Juste après la tentative du coup d’Etat du 24 août 2016, la Turquie lançait l’Opération « Bouclier de l’Euphrate » en collaboration avec l’Armée Libre Syrienne (ASL) comme pour démontrer que son armée turque disposait toujours des capacités à mener des opérations.
Cette opération avait commencé par la prise de la ville de Jarablus, auparavant aux mains de Daech. Bien que la Turquie fasse partie de l’OTAN, aucun allié de la Turquie n’avait pris part directement aux opérations.
Dans une interview accordée à la chaîne de télévision privée turque « NTV », le 29 mars dernier, le Premier Ministre Binali Yildirim a solennellement annoncé que l’opération avait été qualifiée de « succès » par le Conseil National de Sécurité et qu’elle prenait fin officiellement à ce jour.

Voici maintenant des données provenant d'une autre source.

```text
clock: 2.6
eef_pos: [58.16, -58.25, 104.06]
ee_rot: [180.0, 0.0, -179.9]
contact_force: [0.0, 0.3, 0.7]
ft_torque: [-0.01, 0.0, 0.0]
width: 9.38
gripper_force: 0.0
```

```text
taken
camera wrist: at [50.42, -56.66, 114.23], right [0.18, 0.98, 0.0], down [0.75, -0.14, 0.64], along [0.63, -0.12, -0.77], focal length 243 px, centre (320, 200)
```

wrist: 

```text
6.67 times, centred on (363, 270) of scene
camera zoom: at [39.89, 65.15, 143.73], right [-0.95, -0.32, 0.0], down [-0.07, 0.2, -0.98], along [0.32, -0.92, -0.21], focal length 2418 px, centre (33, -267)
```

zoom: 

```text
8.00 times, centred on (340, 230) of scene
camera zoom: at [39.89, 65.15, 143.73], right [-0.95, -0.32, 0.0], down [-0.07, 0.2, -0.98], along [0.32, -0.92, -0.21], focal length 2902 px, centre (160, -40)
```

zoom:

Binali Yildirim a expliqué que l’opération avait atteint son objectif qui était la prise de la Ville de Al-Bab. Ainsi, Yildirim a indiqué que 2015 km² ont été nettoyés des terroristes de Daech mais aussi du PYD, branche syrienne du PKK.
« Désormais, ce territoire est contrôlé par l’ASL et des milliers de Syriens y sont retournés pour vivre en paix », a indiqué le Premier Ministre.
Par ailleurs, il a fait savoir que la Turquie n’excluait pas de recourir à d’autres opérations avec des noms différents. Certains médias turcs ont évoqué alors le nom de « Javelot de l’Euphrate » qui pourrait débuter si « certaines conditions seront réunies ».
Dans une conférence de presse, le porte-parole de la présidence de la République, Ibrahim Kalin, avait alors affirmé que « la légende selon laquelle seules les forces kurdes pouvaient combattre Daech s’était effondrée. »
Il a expliqué aux journalistes que la réorganisation de la région était en cours et qu’il ne fallait pas en déduire « que la Turquie allait être insensible aux problèmes de sécurité de la région. »
Le spécialiste de la politique et des relations internationales et maître de conférences à l’Université Hasan Kalyoncu, Ali Serdar Erdumaz, a estimé, pour sa part, à la chaîne privée « A Haber » que la Turquie avait réussi son opération « Bouclier de l’Euphrate ». « Non seulement, elle a éliminé les groupes terroristes de ses frontières mais a aussi reconstruit les villes détruites par le terrorisme. », a-t-il poursuivi. Pour lui, l’objectif était justement de procéder à ce nettoyage le long de la frontière turco-syrienne.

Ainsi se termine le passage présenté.